The motions to quash did not include the requisite certificate of good faith efforts to
resolve the dispute without court intervention. However, both parties attached copies of their
correspondence and have demonstrated to the court that such conferences occurred. What is not
clear is whether all parties consulted in good faith. The defendants never intended to deny Lee
the opportunity to conduct Breckenridge’s deposition. Although it appears there was some
difficulty scheduling a mutually convenient date, the record reflects that Lee waited until the end
of discovery before attempting to coordinate the first date. Defense counsel sent numerous emails to Lee’s counsel that went unanswered. Although Lee’s counsel criticizes defense counsel
for failing to provide exact dates, Lee’s counsel likewise did not propose alternative dates and
did not return correspondence. Such a failure to return at least four e-mails that defense counsel
sent attempting to coordinate a new date hardly reflects a good faith effort to resolve the dispute.

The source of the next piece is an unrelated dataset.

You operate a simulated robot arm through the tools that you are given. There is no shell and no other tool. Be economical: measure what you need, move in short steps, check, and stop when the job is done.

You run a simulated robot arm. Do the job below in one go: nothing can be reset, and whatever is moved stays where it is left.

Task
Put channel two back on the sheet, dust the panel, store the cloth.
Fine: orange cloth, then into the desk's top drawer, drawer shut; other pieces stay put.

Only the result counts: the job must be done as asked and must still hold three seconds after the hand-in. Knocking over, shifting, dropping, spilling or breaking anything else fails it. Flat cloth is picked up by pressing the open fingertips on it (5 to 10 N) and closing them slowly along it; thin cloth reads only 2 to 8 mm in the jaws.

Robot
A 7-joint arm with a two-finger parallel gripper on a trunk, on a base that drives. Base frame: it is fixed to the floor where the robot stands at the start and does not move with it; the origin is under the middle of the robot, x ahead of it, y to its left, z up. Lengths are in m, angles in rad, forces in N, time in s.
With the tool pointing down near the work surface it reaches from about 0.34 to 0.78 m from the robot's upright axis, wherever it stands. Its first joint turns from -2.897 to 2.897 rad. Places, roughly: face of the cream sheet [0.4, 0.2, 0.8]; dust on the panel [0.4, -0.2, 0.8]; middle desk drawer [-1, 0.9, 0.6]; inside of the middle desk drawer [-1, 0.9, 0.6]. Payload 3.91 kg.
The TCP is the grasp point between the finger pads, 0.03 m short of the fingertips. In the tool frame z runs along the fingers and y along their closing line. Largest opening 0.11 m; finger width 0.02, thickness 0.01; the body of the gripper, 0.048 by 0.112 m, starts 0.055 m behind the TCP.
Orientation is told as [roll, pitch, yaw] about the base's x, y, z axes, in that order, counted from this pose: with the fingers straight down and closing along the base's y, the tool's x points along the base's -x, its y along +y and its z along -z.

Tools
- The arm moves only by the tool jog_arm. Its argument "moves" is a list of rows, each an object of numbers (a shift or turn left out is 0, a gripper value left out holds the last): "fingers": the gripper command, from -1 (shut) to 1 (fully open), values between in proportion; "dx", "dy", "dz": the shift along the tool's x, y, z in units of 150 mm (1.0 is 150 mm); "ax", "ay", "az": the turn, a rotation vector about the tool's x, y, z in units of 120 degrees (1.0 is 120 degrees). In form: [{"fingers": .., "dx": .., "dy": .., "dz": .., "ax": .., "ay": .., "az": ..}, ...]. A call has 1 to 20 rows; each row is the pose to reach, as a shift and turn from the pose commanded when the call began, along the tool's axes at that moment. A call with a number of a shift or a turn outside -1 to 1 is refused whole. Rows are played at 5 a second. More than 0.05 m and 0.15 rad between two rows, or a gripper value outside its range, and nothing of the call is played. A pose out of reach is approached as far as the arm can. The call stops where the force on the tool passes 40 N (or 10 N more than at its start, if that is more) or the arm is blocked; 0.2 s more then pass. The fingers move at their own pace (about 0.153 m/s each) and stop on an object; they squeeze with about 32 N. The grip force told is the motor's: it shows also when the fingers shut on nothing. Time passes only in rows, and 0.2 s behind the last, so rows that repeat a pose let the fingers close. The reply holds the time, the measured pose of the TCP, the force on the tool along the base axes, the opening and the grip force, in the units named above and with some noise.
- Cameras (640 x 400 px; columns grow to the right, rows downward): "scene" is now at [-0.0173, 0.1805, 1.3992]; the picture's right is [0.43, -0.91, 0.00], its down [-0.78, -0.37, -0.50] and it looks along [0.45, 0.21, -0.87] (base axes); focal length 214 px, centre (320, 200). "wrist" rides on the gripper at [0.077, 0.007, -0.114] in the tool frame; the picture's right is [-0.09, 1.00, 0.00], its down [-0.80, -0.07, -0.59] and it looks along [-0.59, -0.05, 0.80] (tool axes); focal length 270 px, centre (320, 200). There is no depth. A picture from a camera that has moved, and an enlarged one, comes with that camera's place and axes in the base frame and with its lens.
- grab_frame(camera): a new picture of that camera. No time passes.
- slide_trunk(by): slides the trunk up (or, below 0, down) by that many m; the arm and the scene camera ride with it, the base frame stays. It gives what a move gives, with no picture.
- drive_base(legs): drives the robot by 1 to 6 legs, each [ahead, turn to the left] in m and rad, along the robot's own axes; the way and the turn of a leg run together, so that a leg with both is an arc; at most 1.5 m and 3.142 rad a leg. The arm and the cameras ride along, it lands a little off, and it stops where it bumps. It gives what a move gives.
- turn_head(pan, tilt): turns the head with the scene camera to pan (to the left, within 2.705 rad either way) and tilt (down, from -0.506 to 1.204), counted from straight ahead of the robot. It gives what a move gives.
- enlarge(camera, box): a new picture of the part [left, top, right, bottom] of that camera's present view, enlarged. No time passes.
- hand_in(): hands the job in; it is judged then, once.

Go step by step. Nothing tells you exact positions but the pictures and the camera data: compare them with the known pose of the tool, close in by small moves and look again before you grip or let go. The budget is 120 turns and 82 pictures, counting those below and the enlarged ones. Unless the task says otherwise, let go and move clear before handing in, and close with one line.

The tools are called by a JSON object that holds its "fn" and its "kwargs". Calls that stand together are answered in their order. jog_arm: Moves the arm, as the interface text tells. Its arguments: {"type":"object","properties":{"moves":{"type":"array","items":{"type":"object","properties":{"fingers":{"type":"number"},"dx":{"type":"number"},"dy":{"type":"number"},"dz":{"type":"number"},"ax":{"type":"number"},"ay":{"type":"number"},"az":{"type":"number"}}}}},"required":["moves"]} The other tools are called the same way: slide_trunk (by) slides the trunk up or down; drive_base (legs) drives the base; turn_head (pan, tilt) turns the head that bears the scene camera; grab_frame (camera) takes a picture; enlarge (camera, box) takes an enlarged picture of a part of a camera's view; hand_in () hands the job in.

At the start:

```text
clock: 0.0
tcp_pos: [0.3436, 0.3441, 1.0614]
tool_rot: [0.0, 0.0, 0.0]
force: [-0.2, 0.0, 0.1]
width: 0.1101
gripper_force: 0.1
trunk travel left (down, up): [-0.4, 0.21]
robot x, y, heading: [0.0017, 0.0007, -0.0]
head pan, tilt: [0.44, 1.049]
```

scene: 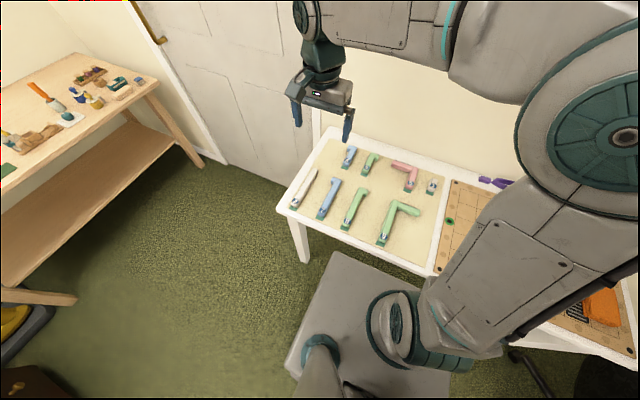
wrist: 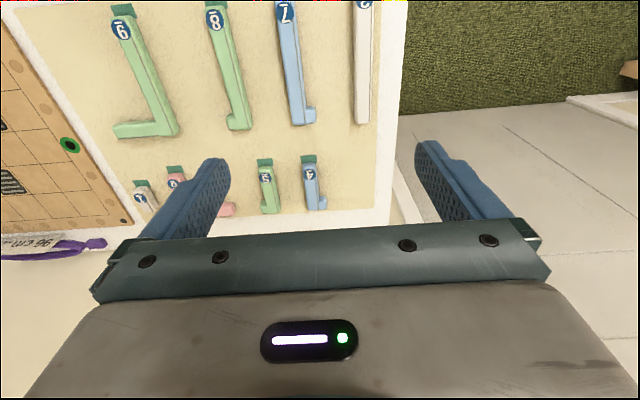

Moreover, defense counsel represents that she proposed at least one date, March 18, 2013, when
Breckenridge was available. Because the court finds that Lee’s counsel did not act in good faith
to coordinate a mutually agreeable time for the deposition, the court GRANTS the defendants’
request to continue the deposition. The parties are directed to confer in good faith and to find a
mutually agreeable time. To allow the parties time to conduct this deposition, the court
EXTENDS the discovery deadline until May 31, 2013. Lee’s motion for order to show cause
against Breckenridge for failing to attend the deposition is DENIED.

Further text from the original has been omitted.